_COMPLETE THE FOLLOWING_
• a. Please copy out the portion of the text block from "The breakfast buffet" to "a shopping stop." without changes.
• b. Locate, in the data below, the line that contains "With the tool" and the line that contains "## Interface"; reproduce exactly those two lines and every line between them, nothing more.

_TEXT BLOCK_
↓
The breakfast buffet has the usual Euro-American fare: eggs, toast, bacon, ham, etc. But yesterday there was red curry and today green. Also rice, papaya, pineapple, cauliflower with broccoli.
Life is good. So is the curry.
Also cheap—in the good sense.
An expensive draft beer in this neighborhood costs about $3 American.

Yesterday we got back on the BTS Skytrain and retraced our route to the station called Saphan Taksin where we met Larry for dinner the other night. This time we were bound for the Central Pier. We got onto a water taxi, a boat full of seats, and went to the royal palace.

Sights on the bank make the ride alone worth the trip.

Whenever you get to the palace, guys hawking tuk-tuk tours tell you it’s closed, but they’ll give you a ride for 100 or 200 baht and bring you back when the gates reopen. The itineraries usually include a shopping stop.
We bid a guy down to 50 baht to go to the Standing Buddha and the Lucky Buddha. That’s $1.50 for a ride of several (maybe four or five) kilometers.

He got us to the Standing Buddha, where we stayed for maybe half an hour. As we were promised, it’s big—about 150 feet high. A man was stringing saffron drapes over Buddha’s shoulders. There was incense, along with recorded chanting, but it was a real church. People were down on their knees lighting incense and offering flower buds.
There was a cat wearing a cape sleeping at the Buddha’s feet.  Just so you don’t have to take my word for it, that’s the photo of the day.

On the way out, the driver pulls the tuk-tuk over so fast that he hits the curb. “I want to take you to a Thai factory.”
I used to visit factories for a living. They can actually be fun, but not today. He shows me his wrist watch, as if that’s going to be an incentive.
↑
_GIVEN DATA_
↓
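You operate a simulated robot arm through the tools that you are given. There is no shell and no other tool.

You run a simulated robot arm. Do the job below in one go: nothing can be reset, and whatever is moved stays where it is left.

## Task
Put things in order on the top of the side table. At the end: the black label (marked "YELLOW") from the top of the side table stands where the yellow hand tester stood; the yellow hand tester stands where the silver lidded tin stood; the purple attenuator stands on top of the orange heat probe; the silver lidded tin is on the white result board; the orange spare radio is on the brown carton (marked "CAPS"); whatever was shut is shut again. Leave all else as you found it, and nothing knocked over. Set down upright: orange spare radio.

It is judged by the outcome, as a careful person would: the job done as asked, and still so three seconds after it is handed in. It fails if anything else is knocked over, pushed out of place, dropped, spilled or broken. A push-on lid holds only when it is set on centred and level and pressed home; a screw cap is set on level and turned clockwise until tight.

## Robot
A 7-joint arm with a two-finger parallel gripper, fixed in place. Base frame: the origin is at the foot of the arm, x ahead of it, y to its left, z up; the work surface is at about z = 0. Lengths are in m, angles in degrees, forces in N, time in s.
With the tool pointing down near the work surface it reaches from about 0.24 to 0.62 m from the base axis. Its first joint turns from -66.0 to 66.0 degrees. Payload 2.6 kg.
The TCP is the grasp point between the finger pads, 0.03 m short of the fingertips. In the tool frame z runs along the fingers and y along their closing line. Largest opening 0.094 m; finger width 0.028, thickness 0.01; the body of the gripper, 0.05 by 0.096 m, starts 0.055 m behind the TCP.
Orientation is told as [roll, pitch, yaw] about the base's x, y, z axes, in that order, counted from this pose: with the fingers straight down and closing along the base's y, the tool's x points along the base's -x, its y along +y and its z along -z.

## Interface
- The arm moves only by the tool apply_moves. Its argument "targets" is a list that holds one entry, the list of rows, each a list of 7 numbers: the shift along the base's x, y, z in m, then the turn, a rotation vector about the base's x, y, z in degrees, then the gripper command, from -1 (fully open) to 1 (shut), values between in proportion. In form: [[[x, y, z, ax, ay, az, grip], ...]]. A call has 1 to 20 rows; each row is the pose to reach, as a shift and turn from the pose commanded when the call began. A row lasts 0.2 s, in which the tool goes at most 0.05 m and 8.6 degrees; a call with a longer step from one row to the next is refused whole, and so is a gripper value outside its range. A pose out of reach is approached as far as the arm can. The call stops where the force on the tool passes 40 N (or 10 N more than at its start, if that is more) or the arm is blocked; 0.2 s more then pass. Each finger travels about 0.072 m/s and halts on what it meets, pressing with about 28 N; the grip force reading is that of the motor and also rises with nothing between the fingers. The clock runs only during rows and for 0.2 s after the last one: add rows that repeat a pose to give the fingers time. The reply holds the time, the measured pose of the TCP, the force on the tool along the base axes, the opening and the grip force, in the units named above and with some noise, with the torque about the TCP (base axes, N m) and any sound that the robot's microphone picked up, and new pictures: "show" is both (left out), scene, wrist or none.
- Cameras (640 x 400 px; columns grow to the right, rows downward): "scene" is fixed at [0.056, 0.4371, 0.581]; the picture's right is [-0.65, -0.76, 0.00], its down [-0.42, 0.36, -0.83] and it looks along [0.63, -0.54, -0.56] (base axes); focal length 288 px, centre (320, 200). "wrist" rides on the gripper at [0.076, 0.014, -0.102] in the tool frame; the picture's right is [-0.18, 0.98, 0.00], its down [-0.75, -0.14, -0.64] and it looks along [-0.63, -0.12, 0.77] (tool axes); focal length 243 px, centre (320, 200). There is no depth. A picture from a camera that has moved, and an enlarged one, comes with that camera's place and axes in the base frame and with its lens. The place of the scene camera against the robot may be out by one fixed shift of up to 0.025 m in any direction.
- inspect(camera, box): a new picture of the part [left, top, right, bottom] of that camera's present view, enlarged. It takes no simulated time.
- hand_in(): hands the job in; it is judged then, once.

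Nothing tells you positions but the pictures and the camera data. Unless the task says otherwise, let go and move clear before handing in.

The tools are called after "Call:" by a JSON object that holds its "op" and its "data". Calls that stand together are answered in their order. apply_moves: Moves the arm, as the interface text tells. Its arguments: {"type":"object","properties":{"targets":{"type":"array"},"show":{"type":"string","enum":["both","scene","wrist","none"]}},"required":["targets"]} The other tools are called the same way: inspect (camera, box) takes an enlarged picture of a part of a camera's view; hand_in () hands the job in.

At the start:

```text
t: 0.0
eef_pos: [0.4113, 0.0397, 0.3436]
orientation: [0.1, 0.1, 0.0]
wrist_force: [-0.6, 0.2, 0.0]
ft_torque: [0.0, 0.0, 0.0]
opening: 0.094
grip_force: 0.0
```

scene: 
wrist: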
↑
_REPLIES_
• a.
The breakfast buffet has the usual Euro-American fare: eggs, toast, bacon, ham, etc. But yesterday there was red curry and today green. Also rice, papaya, pineapple, cauliflower with broccoli.
Life is good. So is the curry.
Also cheap—in the good sense.
An expensive draft beer in this neighborhood costs about $3 American.

Yesterday we got back on the BTS Skytrain and retraced our route to the station called Saphan Taksin where we met Larry for dinner the other night. This time we were bound for the Central Pier. We got onto a water taxi, a boat full of seats, and went to the royal palace.

Sights on the bank make the ride alone worth the trip.

Whenever you get to the palace, guys hawking tuk-tuk tours tell you it’s closed, but they’ll give you a ride for 100 or 200 baht and bring you back when the gates reopen. The itineraries usually include a shopping stop.

• b.
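With the tool pointing down near the work surface it reaches from about 0.24 to 0.62 m from the base axis. Its first joint turns from -66.0 to 66.0 degrees. Payload 2.6 kg.
The TCP is the grasp point between the finger pads, 0.03 m short of the fingertips. In the tool frame z runs along the fingers and y along their closing line. Largest opening 0.094 m; finger width 0.028, thickness 0.01; the body of the gripper, 0.05 by 0.096 m, starts 0.055 m behind the TCP.
Orientation is told as [roll, pitch, yaw] about the base's x, y, z axes, in that order, counted from this pose: with the fingers straight down and closing along the base's y, the tool's x points along the base's -x, its y along +y and its z along -z.

## Interface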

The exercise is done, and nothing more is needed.